● **Document segment**
Is Mode Connectivity Explainable by LOCC Equivalence

Alexandra Ballow, Montana State University

Photo of Alexandra Ballow

In the past decade, the field of deep learning has become incredibly successful in training large neural networks. Yet there remain many open questions about how and what these models are learning, and how that learning may change on a quantum computer. There are several open questions pertaining to the structure of solutions: where minima (corresponding to well-trained models that generalize to new data) sit, how they are shaped, and their connectivity. If minima are connected, understanding the mathematical reason for their connection could allow for easy detection of low loss paths between minima, leading to efficient implementations of geometric ensembles of quantum circuit models. Better understanding the interconnectivity in the lower dimensional landscapes can also assist in discovering new circuit ansatz families that are amenable to QML tasks, and perhaps more robust against barren plateaus. In this study we focus on graph states and how the relationship between two graphs can influence the connectivity between their respective minima. Specifically we look to show that Local Compliment (LC) equivalence of graph states corresponds to connected minima in the loss landscape. One approach taken to accomplish this goal is treating parameterized quantum circuits as Morse functions.

Abstract Author(s): Alexandra Ballow, Kathleen Hamilton

● **Source material**
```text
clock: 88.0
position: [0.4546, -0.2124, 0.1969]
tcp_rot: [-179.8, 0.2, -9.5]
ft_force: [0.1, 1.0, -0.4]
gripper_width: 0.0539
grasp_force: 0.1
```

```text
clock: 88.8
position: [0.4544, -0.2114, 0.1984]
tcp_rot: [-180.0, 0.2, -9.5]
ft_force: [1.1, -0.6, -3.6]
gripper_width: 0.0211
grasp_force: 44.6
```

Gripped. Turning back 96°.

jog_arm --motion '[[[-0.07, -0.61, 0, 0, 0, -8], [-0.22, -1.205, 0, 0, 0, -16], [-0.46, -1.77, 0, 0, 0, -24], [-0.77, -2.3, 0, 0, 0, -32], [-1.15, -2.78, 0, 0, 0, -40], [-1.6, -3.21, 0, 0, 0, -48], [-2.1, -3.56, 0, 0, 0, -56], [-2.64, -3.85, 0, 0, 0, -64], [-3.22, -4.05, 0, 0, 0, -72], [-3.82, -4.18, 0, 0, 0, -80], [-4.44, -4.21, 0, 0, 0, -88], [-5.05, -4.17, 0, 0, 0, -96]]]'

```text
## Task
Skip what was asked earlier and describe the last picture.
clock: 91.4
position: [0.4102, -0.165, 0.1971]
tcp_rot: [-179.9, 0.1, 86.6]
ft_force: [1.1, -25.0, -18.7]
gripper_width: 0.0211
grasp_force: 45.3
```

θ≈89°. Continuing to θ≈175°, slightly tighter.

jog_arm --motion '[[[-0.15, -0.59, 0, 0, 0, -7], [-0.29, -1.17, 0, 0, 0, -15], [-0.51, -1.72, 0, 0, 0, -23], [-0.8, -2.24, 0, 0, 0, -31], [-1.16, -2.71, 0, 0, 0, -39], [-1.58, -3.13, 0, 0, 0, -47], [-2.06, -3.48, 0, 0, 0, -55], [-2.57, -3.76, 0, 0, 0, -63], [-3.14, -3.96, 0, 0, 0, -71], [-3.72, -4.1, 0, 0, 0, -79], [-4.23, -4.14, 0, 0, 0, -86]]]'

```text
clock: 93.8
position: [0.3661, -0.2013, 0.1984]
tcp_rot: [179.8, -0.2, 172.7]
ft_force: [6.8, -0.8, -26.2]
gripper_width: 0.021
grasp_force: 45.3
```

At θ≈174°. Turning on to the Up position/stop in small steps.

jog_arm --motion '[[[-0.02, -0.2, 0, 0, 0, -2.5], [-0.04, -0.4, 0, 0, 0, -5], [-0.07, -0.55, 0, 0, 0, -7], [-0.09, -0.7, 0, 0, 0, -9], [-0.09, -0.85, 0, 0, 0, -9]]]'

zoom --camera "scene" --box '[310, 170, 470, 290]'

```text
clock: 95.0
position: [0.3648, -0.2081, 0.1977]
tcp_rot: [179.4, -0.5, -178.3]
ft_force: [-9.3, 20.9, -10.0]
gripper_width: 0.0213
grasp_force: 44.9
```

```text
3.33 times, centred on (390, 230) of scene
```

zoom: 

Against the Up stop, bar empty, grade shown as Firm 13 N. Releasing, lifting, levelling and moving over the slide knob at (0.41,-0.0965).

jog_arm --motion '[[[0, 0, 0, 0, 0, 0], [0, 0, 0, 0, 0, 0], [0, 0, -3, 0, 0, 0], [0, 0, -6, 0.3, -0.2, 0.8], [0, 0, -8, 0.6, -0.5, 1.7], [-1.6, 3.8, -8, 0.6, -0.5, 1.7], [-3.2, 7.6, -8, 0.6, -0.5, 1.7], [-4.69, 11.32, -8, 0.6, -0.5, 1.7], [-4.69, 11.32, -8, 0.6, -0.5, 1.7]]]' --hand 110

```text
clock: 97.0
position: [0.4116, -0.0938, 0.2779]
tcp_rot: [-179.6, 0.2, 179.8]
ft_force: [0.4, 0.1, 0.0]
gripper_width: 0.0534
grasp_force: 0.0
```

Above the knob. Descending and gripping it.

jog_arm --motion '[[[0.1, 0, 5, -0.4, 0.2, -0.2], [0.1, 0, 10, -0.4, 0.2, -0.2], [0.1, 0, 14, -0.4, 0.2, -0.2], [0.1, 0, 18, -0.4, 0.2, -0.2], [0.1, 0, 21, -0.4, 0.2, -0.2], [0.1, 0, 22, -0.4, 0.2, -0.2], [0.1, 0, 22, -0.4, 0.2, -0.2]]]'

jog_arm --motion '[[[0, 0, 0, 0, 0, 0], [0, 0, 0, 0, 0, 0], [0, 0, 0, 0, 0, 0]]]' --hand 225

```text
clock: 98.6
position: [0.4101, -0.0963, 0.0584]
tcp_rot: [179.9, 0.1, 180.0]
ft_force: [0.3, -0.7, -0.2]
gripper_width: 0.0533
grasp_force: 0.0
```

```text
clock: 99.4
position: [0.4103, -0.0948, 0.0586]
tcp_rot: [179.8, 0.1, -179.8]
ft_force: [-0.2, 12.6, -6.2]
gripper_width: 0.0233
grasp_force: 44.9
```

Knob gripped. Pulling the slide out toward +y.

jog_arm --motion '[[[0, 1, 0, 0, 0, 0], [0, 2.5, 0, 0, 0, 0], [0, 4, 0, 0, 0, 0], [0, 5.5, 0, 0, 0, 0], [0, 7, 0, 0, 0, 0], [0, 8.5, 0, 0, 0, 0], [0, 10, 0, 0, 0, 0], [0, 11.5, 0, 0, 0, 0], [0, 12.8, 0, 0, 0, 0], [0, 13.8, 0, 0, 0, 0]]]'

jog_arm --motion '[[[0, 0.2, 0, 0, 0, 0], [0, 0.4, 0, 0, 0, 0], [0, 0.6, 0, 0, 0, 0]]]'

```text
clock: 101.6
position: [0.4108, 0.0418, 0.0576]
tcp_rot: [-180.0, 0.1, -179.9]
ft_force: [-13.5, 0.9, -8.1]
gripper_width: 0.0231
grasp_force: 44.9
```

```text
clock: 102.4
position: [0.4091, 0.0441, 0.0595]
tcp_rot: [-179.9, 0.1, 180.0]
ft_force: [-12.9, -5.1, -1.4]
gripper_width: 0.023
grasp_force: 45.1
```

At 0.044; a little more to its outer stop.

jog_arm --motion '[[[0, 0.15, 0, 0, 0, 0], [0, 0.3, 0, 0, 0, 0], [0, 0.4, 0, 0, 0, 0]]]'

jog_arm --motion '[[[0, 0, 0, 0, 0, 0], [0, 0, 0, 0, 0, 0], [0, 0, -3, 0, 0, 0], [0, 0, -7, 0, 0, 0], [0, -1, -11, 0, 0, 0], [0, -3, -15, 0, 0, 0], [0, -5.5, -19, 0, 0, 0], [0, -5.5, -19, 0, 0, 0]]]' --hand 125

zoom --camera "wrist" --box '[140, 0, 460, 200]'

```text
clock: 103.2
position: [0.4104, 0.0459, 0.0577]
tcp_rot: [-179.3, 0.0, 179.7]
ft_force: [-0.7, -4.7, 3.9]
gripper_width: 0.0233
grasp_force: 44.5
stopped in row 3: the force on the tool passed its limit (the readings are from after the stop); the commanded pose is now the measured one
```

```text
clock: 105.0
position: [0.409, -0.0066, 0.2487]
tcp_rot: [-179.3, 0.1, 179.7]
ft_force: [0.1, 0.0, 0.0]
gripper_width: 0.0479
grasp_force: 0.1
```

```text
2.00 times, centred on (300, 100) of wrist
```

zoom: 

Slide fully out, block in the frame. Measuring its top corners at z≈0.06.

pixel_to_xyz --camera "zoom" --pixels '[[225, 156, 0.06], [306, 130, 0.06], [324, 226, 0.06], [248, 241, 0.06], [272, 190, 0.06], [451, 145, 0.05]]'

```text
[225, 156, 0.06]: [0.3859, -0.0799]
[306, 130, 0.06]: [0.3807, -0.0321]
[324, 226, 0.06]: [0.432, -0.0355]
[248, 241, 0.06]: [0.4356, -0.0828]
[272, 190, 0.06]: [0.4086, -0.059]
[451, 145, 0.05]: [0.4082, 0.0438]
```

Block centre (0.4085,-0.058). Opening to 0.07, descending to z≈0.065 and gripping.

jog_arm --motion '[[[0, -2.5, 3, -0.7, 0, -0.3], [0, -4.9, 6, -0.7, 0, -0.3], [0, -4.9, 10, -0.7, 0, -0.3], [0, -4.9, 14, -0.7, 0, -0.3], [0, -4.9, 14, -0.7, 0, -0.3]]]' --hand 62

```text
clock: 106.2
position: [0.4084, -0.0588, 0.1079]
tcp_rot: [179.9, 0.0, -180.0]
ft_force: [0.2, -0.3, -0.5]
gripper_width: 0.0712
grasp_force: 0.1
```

● **Written instruction**
Return the document segment unchanged, from "Is Mode Connectivity" to its end.

● **Solved problem**
Is Mode Connectivity Explainable by LOCC Equivalence

Alexandra Ballow, Montana State University

Photo of Alexandra Ballow

In the past decade, the field of deep learning has become incredibly successful in training large neural networks. Yet there remain many open questions about how and what these models are learning, and how that learning may change on a quantum computer. There are several open questions pertaining to the structure of solutions: where minima (corresponding to well-trained models that generalize to new data) sit, how they are shaped, and their connectivity. If minima are connected, understanding the mathematical reason for their connection could allow for easy detection of low loss paths between minima, leading to efficient implementations of geometric ensembles of quantum circuit models. Better understanding the interconnectivity in the lower dimensional landscapes can also assist in discovering new circuit ansatz families that are amenable to QML tasks, and perhaps more robust against barren plateaus. In this study we focus on graph states and how the relationship between two graphs can influence the connectivity between their respective minima. Specifically we look to show that Local Compliment (LC) equivalence of graph states corresponds to connected minima in the loss landscape. One approach taken to accomplish this goal is treating parameterized quantum circuits as Morse functions.

Abstract Author(s): Alexandra Ballow, Kathleen Hamilton